Ions

Atoms held together with an Ionic bond present all the characteristics listed for this discussion. Let’s dig a little deeper though and look at why these ionic bonds have these characteristics.

We have read in our text that an ionic bond happens when there is a transfer of one or more electrons from one atom to another during a chemical reaction (Simon, Reese, and Dickey 27). What are left are atoms that have a charge, either positive or negative, because they either have more protons than electrons, or less. The result is a positively charged atom being attracted to a negatively charged atom, an ionic bond.
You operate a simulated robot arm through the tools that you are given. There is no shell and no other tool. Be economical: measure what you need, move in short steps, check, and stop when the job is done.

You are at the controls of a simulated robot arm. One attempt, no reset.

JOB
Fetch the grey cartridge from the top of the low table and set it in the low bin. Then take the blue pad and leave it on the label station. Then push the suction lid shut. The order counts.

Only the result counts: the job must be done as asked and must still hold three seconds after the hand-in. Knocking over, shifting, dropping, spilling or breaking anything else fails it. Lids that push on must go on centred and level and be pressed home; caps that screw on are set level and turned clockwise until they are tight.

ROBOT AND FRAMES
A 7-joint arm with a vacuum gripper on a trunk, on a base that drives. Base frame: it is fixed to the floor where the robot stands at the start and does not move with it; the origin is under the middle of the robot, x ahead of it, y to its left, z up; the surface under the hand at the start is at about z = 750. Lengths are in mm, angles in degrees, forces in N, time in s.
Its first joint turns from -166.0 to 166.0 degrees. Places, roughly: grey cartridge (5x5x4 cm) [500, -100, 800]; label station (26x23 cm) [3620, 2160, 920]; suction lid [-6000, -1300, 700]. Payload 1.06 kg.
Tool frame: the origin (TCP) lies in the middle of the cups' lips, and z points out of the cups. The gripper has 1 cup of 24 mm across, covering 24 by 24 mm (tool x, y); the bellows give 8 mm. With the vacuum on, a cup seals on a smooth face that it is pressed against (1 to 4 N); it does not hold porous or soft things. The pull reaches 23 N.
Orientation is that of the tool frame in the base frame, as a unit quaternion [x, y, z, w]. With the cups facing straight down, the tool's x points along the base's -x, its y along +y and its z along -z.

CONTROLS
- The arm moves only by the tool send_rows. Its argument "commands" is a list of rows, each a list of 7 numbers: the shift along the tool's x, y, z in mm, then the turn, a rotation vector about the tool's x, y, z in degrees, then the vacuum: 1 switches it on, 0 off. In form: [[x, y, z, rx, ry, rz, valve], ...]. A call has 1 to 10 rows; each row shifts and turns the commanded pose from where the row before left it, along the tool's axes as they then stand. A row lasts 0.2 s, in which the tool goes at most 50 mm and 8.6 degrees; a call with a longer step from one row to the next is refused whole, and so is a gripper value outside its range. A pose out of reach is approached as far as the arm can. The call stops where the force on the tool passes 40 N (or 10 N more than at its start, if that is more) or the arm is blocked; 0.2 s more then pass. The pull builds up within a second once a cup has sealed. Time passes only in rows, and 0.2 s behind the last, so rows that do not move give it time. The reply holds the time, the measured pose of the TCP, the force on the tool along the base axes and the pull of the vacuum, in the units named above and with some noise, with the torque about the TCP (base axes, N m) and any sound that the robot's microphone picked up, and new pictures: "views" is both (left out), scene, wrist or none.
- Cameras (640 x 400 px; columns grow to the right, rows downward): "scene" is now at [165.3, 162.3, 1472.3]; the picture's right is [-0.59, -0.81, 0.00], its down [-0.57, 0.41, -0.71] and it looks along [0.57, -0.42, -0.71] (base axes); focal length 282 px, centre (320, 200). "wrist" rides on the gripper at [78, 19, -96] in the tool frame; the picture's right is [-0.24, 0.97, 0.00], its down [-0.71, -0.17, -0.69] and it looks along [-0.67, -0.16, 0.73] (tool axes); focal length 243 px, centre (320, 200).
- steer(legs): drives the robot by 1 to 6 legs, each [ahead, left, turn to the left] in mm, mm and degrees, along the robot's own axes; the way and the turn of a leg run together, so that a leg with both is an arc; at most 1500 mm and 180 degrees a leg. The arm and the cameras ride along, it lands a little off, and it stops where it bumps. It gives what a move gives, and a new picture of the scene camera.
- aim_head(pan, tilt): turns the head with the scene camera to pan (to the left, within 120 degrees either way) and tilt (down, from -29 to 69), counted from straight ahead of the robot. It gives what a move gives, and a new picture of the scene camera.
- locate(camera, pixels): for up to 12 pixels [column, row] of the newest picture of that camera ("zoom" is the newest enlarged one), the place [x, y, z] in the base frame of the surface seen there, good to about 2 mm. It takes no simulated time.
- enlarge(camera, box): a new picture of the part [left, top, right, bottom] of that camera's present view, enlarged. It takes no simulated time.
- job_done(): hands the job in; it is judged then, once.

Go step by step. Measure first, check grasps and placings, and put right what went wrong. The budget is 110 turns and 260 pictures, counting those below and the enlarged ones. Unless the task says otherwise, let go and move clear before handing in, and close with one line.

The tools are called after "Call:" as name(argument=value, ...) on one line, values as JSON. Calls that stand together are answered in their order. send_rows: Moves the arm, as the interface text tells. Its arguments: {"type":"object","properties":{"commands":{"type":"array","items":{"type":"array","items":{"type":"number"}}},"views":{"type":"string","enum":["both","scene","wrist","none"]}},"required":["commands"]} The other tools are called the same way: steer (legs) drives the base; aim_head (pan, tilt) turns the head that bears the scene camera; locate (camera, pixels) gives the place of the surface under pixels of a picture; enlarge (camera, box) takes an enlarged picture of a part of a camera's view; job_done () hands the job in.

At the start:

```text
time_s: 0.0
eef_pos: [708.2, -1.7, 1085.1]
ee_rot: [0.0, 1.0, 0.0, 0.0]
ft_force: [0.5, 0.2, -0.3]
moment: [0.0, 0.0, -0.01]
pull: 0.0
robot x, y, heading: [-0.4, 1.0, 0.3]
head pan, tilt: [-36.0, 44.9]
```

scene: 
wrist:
Compounds created by ionic bonds have high melting points because “it takes a lot of energy to overcome this attraction in order to allow the ions to move more freely and form a liquid” (AUS-e-TUTE).

Ions need to be able to move freely to conduct electricity as well. “Solid ionic compounds do not conduct electricity because the ions are locked into a rigid lattice or array. The ions cannot move out of the lattice, so the solid cannot conduct electricity” (AUS-e-TUTE). This is why an ionic compound in a molten state can conduct electricity while one in a solid state cannot. The ions can also move more freely when dissolved in water.

This brings us to the ionic bonds crystalline nature at a solid state. Like mentioned before, ionic bonds form a lattice like structure with positive atoms surrounded by negative atoms. “When a stress is applied to the ionic lattice, the layers shift slightly” (AUS-e-TUTE). When a shift occurs, “ions of the same charge will be brought closer together [and] repel each other” (AUS-e-TUTE). This is why ionic bonds have a brittle characteristic and a crystalline appearance.

Simon, Reese, and Dickey. Campbell Essential Biology, 4th Ed. Benjamin Cummings: Boston, 2010. Print.

AUS-e-TUTE n.d. “Chemistry Tutorial.” Ausetute. Date Unknown. Web. 21 August 2012.